- **WORK TO COMPLETE**
A) Extract from the quoted text the words running from "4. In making" to "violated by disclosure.".
B) I need the quoted text continued from the place where it stops.

- **QUOTED TEXT**
Recommendations were made to the American Bar Association House of Delegates, which were approved at its meeting last February.
Mr. HARRIS. Without objection, we will insert your whole statement in the record at this point.
[The prepared statement of Profs. Livingston Hall and Herbert S. Miller follows:]
SUMMARY OF AMERICAN BAR ASSOCIATION TESTIMONY ON
FINANCIAL DISCLOSURE LEGISLATION
1. The ABA supports the adoption of financial disclosure legislation covering top officials in all three branches.
2. Such legislation should cover, among others, GS-16 or 0-7 level officials and above (with provision for policymaking officials at lower levels to be included where appropriate), candidates in primary as well as general elections, Presidential nominees for salaried positions requiring congressional confirmation, members of Congress, and all federal judges.
3. Filing and auditing of reports should be done at an office within each of the three branches. GAO should have an oversight audit role to ensure proper procedures are established and followed.
4. In making disclosure, a threshold level higher than $100 may be appropriate, for items other than gifts and honoraria, to avoid excessive burdens on those reporting. Blind trusts should be permitted. Judges should have to identify assets, but not give amounts of holdings, due to recusal requirements applicable to them. Total amounts, but not sources of income should be reported by officials if a recognized privilege would be violated by disclosure.
5. Public disclosure of judges' financial statements should be limited to parties in litigation before the judge. Full public disclosure should apply to all other officials.
6. Civil and criminal sanctions should be provided for violations.
STATEMENT OF PROF. LIVINGSTON HALL AND PROF. HERBERT S. MILLER ON
BEHALF OF THE AMERICAN BAR ASSOCIATION
Mr. Chairman and members of the Subcommittee, I am Livingston Hall, Professor Emeritus of Harvard Law School and chairman of the ABA Special Committee to Study Federal Law Enforcement Agencies. I am accompanied today by Professor Herbert S. Miller, Co-Director of the Institute of Criminal Law and Procedure of the Georgetown University Law Center, and a member of the Special Committee. It is a privilege to appear before you today on behalf of the Association to share with you our views on the important subject of financial disclosure legislation.
The Special Committee was created in 1973 to examine the functioning of federal law enforcement agencies and to formulate recommendations to ensure they would not be improperly politicized or misused. While the creation of the Special Committee was occasioned by the series of events generally called Watergate, the Association and the Special Committee were fully aware that the problems being addressed were not peculiar to a particular administration but have been of concern for many years.

- **DATA EXCERPTS**

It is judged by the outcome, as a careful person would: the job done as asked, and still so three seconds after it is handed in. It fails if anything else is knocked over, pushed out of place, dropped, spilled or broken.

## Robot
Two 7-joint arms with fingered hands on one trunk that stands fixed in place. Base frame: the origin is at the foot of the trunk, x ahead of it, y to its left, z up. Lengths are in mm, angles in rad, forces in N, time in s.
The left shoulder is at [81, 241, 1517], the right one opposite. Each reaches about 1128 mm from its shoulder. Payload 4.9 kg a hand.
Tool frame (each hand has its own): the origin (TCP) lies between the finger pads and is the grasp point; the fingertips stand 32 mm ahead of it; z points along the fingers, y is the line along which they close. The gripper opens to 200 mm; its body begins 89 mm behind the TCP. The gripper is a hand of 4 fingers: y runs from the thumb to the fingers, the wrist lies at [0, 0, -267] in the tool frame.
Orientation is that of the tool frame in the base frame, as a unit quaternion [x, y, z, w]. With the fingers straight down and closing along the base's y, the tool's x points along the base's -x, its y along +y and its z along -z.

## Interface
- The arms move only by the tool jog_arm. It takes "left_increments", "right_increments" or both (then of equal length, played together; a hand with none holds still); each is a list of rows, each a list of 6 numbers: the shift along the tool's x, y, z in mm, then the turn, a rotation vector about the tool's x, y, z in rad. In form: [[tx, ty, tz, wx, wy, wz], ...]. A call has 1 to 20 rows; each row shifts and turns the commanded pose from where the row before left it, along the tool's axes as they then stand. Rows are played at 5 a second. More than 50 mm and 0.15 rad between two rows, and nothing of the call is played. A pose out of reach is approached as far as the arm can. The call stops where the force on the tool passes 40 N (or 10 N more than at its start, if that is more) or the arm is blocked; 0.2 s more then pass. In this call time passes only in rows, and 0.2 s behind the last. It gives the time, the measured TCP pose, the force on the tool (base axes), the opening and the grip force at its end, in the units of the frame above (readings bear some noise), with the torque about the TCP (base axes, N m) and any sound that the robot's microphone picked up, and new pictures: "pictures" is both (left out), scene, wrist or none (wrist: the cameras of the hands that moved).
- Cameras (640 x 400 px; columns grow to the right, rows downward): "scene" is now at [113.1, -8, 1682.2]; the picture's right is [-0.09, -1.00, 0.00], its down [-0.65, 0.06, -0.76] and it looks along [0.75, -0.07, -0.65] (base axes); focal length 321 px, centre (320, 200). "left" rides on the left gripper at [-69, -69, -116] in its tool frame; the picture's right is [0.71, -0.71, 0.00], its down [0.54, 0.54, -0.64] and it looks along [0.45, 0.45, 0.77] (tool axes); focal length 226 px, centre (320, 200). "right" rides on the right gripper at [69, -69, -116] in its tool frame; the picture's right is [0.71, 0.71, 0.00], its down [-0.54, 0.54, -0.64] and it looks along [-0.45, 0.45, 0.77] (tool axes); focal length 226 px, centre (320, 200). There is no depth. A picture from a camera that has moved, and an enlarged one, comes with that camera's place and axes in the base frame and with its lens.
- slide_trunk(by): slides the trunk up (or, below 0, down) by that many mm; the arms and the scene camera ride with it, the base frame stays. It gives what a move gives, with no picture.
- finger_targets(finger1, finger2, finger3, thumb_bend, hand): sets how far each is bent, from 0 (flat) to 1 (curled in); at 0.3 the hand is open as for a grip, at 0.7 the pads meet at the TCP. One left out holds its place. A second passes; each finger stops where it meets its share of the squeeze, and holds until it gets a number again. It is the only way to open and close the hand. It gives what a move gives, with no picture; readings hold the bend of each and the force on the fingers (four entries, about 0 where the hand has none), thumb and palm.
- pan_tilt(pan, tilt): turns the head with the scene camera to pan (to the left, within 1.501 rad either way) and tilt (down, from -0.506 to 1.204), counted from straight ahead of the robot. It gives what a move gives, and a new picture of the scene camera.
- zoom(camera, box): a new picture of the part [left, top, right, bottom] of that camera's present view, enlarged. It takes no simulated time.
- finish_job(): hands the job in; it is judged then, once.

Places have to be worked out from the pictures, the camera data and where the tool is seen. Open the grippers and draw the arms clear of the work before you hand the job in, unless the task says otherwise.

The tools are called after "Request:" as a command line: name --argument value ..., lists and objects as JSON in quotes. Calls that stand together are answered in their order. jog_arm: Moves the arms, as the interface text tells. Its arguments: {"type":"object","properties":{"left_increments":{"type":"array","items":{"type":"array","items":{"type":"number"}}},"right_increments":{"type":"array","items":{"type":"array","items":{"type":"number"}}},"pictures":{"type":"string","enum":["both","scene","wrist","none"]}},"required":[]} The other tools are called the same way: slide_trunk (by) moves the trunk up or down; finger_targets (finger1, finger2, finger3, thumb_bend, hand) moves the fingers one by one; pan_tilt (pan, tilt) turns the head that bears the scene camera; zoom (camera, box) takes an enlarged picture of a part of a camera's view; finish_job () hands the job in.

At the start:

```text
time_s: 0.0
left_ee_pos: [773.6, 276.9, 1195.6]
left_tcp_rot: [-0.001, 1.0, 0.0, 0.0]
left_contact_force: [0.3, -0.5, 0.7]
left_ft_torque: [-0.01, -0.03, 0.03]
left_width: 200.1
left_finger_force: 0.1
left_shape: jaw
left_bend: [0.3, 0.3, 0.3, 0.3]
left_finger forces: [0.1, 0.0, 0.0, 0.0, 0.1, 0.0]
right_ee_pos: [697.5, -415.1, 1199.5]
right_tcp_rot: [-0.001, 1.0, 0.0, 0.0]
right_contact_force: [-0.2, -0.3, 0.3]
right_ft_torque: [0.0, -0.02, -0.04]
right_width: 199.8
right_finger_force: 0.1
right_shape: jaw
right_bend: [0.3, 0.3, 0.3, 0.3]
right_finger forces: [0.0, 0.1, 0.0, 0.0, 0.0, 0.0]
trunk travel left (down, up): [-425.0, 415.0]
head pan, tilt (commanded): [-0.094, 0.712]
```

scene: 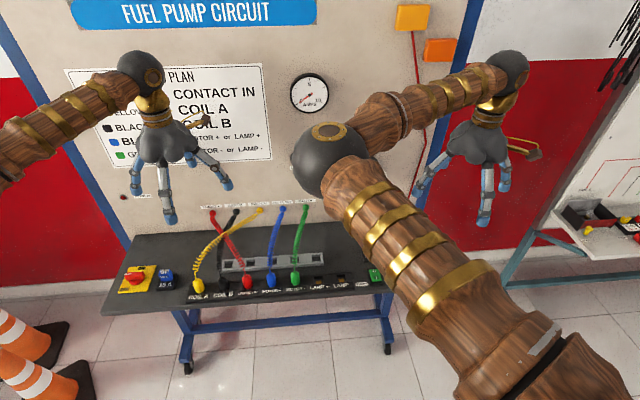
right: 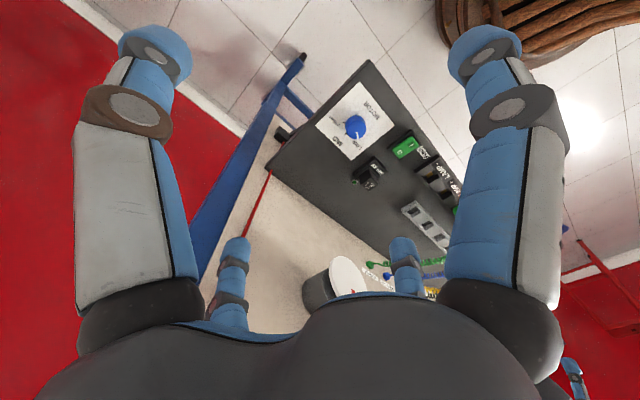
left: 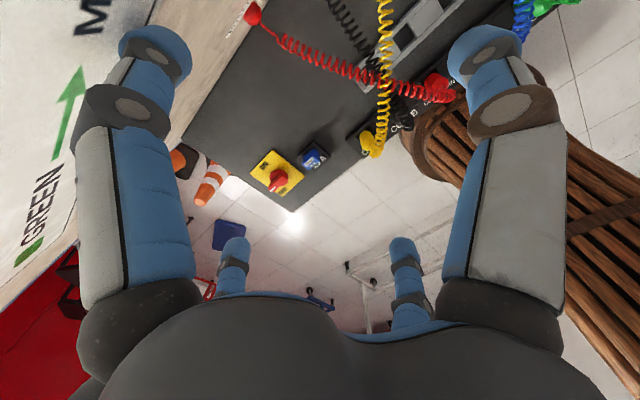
---
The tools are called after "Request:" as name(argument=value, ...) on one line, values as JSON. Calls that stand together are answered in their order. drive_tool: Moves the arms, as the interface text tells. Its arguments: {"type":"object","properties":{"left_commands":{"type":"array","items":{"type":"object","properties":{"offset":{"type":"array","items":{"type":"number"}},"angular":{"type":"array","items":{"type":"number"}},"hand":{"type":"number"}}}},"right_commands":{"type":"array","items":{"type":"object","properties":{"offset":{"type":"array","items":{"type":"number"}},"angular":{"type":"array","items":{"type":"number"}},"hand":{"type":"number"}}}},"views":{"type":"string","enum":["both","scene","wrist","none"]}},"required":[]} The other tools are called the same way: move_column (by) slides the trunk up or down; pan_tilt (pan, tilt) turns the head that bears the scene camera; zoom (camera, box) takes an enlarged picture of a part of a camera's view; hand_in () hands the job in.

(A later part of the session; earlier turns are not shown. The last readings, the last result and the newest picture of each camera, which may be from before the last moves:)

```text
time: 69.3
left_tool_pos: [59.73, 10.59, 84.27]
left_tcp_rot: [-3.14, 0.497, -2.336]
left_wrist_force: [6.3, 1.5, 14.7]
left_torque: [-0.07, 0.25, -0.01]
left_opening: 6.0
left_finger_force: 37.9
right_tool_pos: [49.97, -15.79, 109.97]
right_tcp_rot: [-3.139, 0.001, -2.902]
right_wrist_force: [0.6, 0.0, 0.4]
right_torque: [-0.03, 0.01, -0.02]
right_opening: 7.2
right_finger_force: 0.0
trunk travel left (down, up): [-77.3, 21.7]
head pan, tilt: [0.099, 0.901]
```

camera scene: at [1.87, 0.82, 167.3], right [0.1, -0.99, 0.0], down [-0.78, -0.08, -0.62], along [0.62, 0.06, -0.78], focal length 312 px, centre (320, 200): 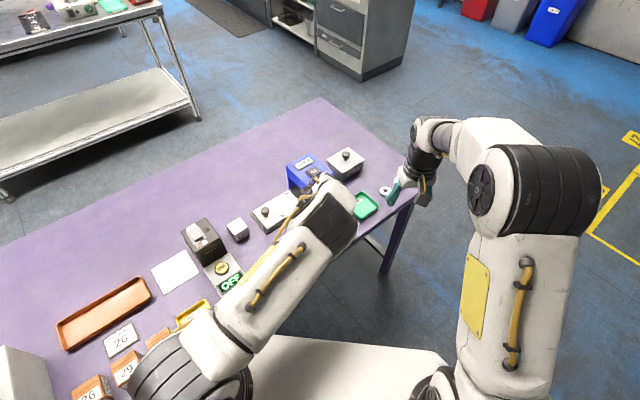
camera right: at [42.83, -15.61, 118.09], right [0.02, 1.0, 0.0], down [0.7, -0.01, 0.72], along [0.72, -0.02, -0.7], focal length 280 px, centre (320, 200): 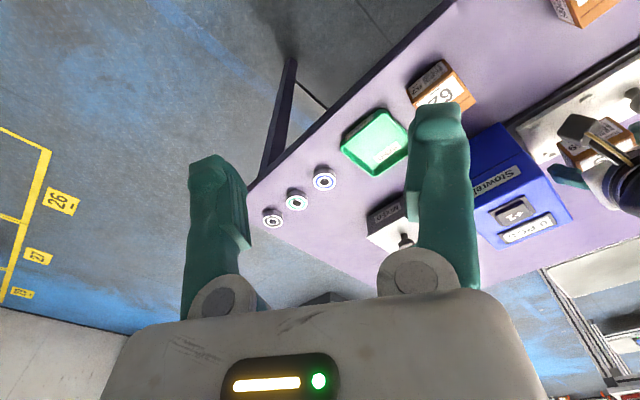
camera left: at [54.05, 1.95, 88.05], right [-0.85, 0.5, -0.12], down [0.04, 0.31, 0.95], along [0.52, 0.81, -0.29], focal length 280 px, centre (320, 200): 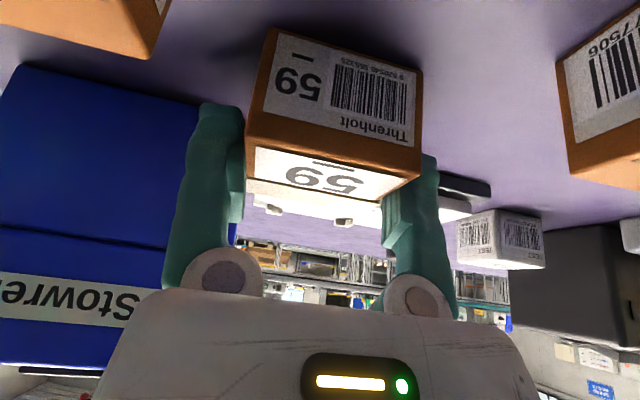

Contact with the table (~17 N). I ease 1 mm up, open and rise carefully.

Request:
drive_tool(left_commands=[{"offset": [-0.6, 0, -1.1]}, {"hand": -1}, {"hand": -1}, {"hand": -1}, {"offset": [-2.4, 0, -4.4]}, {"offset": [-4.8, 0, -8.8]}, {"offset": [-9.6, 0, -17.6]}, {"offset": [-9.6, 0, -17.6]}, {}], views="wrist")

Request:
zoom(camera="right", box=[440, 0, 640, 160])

- **RESULTS OF THE TASKS**
A)
4. In making disclosure, a threshold level higher than $100 may be appropriate, for items other than gifts and honoraria, to avoid excessive burdens on those reporting. Blind trusts should be permitted. Judges should have to identify assets, but not give amounts of holdings, due to recusal requirements applicable to them. Total amounts, but not sources of income should be reported by officials if a recognized privilege would be violated by disclosure.

B)
I have been privileged to serve as chairman of the Special Committee for the past year. My predecessor as chairman of the Committee, William B. Spann, Jr., is now the President of the Association, and it is at his request that we appear before you today. Under Mr. Spann's guidance, the Special Committee produced a report, “Preventing Improper Influence on Federal Law Enforcement Agencies," detailing the problems of abuse of the Department of Justice, the Federal Bureau of Investigation, and the Internal Revenue Service and making twenty recommendations for minimizing the possibility of such abuses in the future. The twenty recommendations were adopted as official policy of the Association by our House of Delegates in February, 1976.
One significant area which was not addressed by that report, however, was the need for financial disclosure legislation covering top-level federal officials. The Special Committee, therefore, at the request of the ABA Board of Governors,
undertook a study of this matter last fall, during the course of which we consulted with representatives of the Civil Service Commission, staff members from Congress, Common Cause, the Federal Judiciary, and the General Accounting Office. Our recommendations were acted upon by the House of Delegates of the American Bar Association at its Midyear Meeting last February. Attached to the testimony as Exhibit A are the detailed recommendations of the Special Committee as approved by the Association.
The Subcommittee may be interested to know that, with today's appearance, representatives of the ABA Special Committee have testified before committees and subcommittees of Congress seven times in the last year and a half on various aspects of insulating our governmental processes from improper pressures and influences. I mention these appearances because I think they provide strong evidence of my belief and the ABA's belief in the importance of congressional action in this field.
The ABA believes that basic institutional and structural reform is essential to assure the public of the integrity of our federal government processes. The Association agrees with the statement made by James Madison in the 51st Federalist Paper :
"If men were angels, no government would be necessary. If angels were to govern men, neither external nor internal controls on government would be necessary. In framing a government which is to be administered by men over men, the great difficulty lies in this: you must first enable the government to control the governed, and in the next place oblige it to control itself. A dependence on the people is, no doubt, the primary control on the government; but experience has taught mankind the necessity for auxiliary precautions.".
We do not know what the future holds, but there is ample historical evidence that men are not angels and “auxiliary precautions" must be taken to prevent future officials from being tempted to abuse their power.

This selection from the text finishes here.